Pick out every line in the data below that holds "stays".
# Source data start
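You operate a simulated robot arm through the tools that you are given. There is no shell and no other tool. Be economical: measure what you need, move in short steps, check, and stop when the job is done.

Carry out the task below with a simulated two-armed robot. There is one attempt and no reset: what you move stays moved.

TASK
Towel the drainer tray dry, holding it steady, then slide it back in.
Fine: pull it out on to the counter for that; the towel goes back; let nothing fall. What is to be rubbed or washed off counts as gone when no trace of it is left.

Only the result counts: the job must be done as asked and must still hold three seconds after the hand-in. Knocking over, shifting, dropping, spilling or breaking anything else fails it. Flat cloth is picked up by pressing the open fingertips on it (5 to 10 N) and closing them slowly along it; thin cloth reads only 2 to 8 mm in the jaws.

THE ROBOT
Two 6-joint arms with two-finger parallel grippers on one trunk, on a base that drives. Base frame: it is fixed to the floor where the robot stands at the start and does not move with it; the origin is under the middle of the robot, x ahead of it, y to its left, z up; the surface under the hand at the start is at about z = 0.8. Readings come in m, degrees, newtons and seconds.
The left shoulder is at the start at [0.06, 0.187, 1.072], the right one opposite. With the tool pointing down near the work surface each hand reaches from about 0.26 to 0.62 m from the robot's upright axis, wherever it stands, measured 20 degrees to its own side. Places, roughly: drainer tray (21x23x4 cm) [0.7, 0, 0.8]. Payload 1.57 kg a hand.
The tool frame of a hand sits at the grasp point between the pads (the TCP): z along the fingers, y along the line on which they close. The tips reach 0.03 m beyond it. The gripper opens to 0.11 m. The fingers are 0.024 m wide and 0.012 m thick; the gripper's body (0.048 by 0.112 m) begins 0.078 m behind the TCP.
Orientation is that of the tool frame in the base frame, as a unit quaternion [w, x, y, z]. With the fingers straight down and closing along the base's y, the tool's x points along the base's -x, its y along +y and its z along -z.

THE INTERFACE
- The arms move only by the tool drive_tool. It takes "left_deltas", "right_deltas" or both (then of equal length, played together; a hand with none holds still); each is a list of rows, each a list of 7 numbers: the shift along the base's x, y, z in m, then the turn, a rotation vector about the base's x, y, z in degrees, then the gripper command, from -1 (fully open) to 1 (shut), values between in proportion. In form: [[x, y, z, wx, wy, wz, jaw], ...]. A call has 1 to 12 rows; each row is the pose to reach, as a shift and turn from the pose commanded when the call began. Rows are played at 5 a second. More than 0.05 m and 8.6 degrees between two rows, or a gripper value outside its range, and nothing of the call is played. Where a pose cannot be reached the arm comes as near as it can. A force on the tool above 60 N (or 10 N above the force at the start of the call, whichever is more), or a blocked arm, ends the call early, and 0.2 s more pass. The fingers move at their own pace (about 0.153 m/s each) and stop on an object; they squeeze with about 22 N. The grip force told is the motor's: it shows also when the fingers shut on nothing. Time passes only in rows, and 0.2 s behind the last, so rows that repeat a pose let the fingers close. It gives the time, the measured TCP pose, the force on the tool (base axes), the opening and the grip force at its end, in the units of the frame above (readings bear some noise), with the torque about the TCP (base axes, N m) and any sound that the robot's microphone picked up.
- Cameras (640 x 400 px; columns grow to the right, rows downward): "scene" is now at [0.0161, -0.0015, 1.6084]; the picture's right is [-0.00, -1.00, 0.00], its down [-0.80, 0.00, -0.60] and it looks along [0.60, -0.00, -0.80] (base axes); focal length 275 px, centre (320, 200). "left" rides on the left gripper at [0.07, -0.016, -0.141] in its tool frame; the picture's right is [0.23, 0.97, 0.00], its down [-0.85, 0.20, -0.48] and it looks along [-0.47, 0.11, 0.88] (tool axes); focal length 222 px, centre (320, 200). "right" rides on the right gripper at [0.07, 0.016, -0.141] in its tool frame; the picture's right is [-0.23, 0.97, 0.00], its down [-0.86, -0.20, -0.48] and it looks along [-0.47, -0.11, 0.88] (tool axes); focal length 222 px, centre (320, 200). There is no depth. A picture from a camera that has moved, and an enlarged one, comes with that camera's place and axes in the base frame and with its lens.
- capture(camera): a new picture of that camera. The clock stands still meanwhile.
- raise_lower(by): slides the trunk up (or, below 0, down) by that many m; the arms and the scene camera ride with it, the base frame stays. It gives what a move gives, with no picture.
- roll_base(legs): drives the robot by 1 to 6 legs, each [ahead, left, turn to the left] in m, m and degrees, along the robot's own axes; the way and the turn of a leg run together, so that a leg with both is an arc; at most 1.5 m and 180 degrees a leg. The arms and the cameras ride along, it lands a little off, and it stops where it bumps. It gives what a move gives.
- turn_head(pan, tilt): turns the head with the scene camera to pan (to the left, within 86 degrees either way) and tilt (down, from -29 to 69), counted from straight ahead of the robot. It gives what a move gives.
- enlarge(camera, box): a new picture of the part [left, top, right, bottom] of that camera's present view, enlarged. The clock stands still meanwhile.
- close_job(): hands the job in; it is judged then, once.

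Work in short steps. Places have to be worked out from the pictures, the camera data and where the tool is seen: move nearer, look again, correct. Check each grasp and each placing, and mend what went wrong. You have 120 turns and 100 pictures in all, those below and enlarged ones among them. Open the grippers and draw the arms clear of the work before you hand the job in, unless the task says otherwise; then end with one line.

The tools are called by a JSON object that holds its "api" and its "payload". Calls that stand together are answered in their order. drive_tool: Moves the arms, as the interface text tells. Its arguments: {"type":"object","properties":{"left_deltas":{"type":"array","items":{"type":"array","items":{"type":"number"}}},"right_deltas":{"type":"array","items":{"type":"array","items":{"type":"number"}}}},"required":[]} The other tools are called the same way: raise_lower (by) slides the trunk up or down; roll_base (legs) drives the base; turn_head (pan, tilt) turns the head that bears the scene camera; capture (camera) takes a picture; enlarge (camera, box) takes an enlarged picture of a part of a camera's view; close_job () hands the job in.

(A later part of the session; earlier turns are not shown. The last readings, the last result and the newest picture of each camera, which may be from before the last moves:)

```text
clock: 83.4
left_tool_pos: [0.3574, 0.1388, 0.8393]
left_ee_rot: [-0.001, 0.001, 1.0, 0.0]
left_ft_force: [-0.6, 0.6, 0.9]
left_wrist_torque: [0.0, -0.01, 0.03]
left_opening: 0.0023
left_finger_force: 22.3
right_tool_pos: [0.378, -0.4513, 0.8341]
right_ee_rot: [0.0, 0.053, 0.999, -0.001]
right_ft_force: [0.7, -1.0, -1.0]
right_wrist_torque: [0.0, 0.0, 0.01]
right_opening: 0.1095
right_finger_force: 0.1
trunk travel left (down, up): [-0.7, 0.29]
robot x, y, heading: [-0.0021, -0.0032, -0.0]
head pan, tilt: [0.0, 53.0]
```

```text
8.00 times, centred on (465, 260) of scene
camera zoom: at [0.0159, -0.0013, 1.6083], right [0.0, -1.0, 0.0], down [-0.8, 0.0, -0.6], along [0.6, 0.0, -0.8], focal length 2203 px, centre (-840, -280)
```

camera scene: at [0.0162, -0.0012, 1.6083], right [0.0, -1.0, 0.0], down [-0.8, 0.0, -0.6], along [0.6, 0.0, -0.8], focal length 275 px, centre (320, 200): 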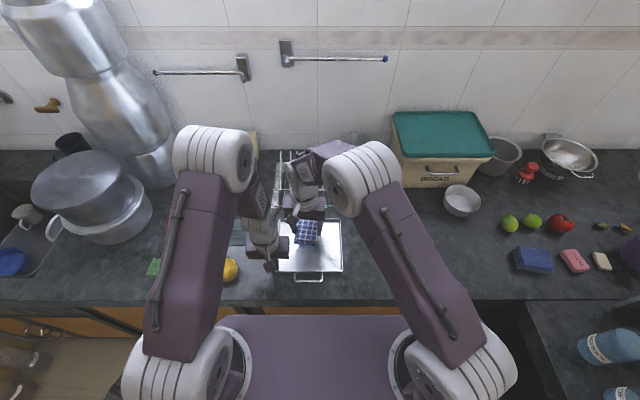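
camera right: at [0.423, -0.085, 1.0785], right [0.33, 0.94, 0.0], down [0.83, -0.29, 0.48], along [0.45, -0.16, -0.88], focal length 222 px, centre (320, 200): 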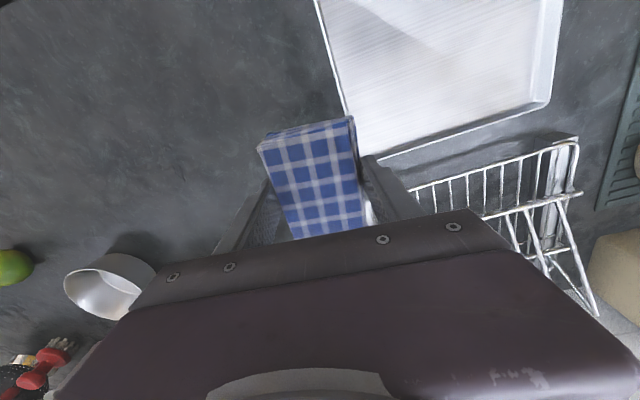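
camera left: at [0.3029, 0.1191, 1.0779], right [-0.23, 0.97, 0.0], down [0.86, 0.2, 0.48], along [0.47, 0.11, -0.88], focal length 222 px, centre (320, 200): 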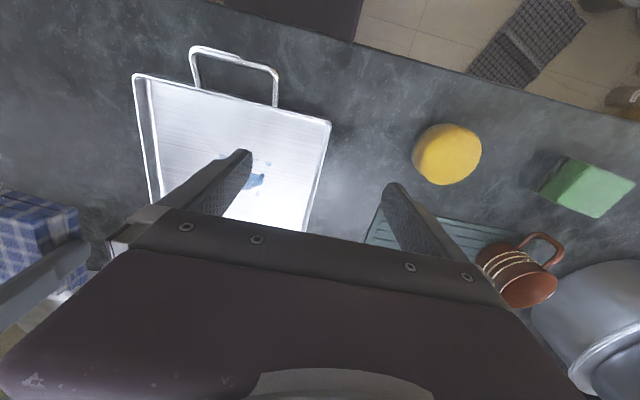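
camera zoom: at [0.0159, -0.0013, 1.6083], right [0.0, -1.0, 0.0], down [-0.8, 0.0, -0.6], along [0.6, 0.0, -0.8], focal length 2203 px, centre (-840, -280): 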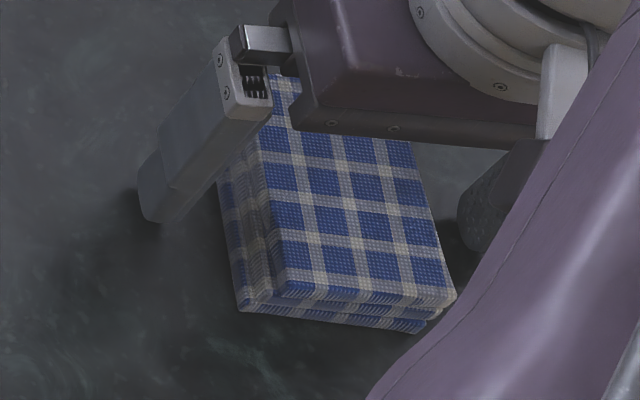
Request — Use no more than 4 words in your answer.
# Source data end
Task response —
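Carry out the task below with a simulated two-armed robot. There is one attempt and no reset: what you move stays moved.
- raise_lower(by): slides the trunk up (or, below 0, down) by that many m; the arms and the scene camera ride with it, the base frame stays. It gives what a move gives, with no picture.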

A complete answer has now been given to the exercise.